I really liked most of what I read here. I thought the adventure was interesting and well designed, which holds true of most of the other content as well. However, the book was not all gold and cupcakes. I do have some bones to pick with it, most of which has to do with choice of direction rather than design. I liked what was included, but if I had to choose between having an adventure which spans only 12 pages and a bunch of other new feats and powers, I would much rather have had the other crunchy bits. Since this book is working with a very slim page count, I would have cut that to make room for more content in the sections which needed it. I got all the fluff I would want out of this book, but I felt like I could have gone for some more powers. The feats, while good, were not very far reaching. You don’t get many here. I also thought that the powers section could have used some better balance. Though you do get a variety of powers over each of the tiers, you don’t get any Martial Powers in the Epic tier at all.

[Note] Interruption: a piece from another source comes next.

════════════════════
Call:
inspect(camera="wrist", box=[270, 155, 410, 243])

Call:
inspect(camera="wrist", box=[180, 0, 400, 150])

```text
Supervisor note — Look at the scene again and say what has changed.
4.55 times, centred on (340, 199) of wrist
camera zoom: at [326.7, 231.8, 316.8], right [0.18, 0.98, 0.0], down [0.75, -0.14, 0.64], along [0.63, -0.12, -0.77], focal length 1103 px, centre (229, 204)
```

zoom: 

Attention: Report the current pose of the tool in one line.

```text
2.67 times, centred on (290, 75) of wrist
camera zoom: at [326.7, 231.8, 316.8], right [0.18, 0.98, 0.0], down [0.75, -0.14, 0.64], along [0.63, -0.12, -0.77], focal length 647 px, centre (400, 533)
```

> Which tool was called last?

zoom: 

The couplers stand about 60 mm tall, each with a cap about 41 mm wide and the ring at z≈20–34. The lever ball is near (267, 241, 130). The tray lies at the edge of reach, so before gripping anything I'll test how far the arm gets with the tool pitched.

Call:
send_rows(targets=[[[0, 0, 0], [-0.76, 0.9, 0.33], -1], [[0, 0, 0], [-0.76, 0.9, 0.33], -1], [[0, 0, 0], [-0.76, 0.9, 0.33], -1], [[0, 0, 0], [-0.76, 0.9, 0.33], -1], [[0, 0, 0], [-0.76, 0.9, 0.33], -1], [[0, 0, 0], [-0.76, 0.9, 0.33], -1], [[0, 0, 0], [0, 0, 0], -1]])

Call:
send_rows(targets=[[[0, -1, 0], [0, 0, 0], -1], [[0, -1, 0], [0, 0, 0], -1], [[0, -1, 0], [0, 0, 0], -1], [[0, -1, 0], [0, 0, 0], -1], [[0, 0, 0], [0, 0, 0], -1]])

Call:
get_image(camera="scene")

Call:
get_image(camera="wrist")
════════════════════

I thought that was pretty lame considering the classes that I would most likely play in any mercenaries style game would be the fighter, warlord, or rogue, none of which could benefit from the powers here without multi-classing. Although the book says that you can use any of the powers in the book for a character in a Soldiers of Fortune game, I could see that getting shot down pretty easily by a DM since some of the powers would obviously not be available to martial characters who don’t put in the arcane (or primal, divine, psychic) study.
Apart from that though, I don’t have much else to say. I liked the book a lot and I will get a lot of value out of it for my future games, which all tend to take some type of war bound twist.
If you like D&D 4e and you enjoy stories which involve mercenaries, you will most likely enjoy reading through this book and get a good amount of use out of it for your game.